-- BEGIN DATA --

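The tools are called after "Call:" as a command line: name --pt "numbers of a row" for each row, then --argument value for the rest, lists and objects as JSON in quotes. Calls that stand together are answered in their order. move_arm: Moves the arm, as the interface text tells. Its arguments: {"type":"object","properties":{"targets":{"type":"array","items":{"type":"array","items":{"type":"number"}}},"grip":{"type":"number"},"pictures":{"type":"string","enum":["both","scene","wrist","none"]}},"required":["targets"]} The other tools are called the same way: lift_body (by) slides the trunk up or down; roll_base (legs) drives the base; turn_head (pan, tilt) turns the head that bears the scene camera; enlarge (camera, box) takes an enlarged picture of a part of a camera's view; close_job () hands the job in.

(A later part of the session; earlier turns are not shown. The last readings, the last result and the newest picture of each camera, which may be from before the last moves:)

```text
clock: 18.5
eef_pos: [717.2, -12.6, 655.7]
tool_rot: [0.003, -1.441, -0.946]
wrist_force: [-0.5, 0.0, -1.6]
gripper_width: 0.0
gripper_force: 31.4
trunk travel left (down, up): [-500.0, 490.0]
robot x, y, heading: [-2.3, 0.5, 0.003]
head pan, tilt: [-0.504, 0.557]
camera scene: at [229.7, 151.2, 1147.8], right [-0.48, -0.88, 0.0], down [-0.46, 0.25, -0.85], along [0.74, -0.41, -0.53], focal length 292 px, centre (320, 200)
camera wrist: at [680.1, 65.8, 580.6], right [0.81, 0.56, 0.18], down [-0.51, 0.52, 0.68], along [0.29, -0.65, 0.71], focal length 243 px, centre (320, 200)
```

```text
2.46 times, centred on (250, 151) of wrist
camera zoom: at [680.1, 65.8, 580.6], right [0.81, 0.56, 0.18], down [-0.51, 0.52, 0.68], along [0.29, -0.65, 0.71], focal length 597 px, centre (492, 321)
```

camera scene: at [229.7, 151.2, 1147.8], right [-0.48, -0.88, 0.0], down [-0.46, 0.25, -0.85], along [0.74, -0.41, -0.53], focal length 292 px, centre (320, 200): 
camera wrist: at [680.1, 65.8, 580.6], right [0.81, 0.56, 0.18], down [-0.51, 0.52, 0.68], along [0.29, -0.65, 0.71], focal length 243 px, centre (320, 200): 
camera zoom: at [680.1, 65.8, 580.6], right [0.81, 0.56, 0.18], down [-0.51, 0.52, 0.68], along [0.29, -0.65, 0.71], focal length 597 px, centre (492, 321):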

-- END DATA --

* **PROBLEM STATEMENT**
Take the source text and repeat only what runs from "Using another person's" through "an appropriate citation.".

-- BEGIN SOURCE TEXT --

Talking over your ideas and problems with other people in the class is
very helpful. You may discuss ideas, but you must do your own work and
write up your own solutions and programs. In particular, you may NOT work
on an assignment (or a program) as a team.
Using another person's work is cheating.
Copying a program from a book is plagiarism, just like copying from a paper
for a humanities class, unless you give an appropriate citation.
If you are in doubt about where the border line is for our assignments, ASK ME.
It should go without saying (but past experience suggests saying it)
that copying on exams, homework, or other forms of cheating will be dealt
with severely. Automatic failure of the course is guaranteed in such cases,
and sanctions can include expulsion from the university.
If an assignment is copied (or developed as a team), BOTH parties will fail the
course (so, if someone asks to copy your work, point them at this paragraph :-)
Written assignments are due at the BEGINNING of class on the day
specified on the assignment. Programming assignments will be collected
electronically. To maintain fairness and uniformity of grading, I
cannot accept late assignments. Similarly, there will be no make-up
exams. In unusual circumstances (to be determined by me), you might
be allowed to take an oral makeup at the end of the semester. If you
know in advance that you will miss an exam, see me about it in advance. Note
the date of our final exam now; don't make plans that conflict with the final.
Note in particular that university policy prohibits taking the final early.
(See, for example,
https://registrar.sdsu.edu/calendars/final_exam_schedule/fall_2020_final_exam_schedule)
You will be assigned edoras (edoras.sdsu.edu) accounts for use
in this course; assignment and exam announcements and spreadsheet entries
of your grade scores will be sent to this account (so you may wish to add
a .forward file if you don't plan to check it for mail regularly).
Note: if you are new to the system, edoras has many help files. A good place
to start is:
http://edoras.sdsu.edu/doc/unixtut/
Lots of free software is available to you; peruse
http://edoras.sdsu.edu/software/
You'll need ssh to communicate with edoras; if you are running WinBlows,
you can get ssh functionality (and more) from:
http://mobaxterm.mobatek.net/download.html
[If you're running a real operating system at home (MacOS or Linux, which
are both versions of UNIX), don't bother -- you already have a version of ssh
with the latest security features.]
On-line Source:
http://edoras.sdsu.edu/~carroll/cs570home.html
The above is a summary of the syllabus material; below are my specific notes
regarding Chapter 1 of Tanenbaum.

-- END SOURCE TEXT --

* **SOLVED PROBLEM**
Using another person's work is cheating.
Copying a program from a book is plagiarism, just like copying from a paper
for a humanities class, unless you give an appropriate citation.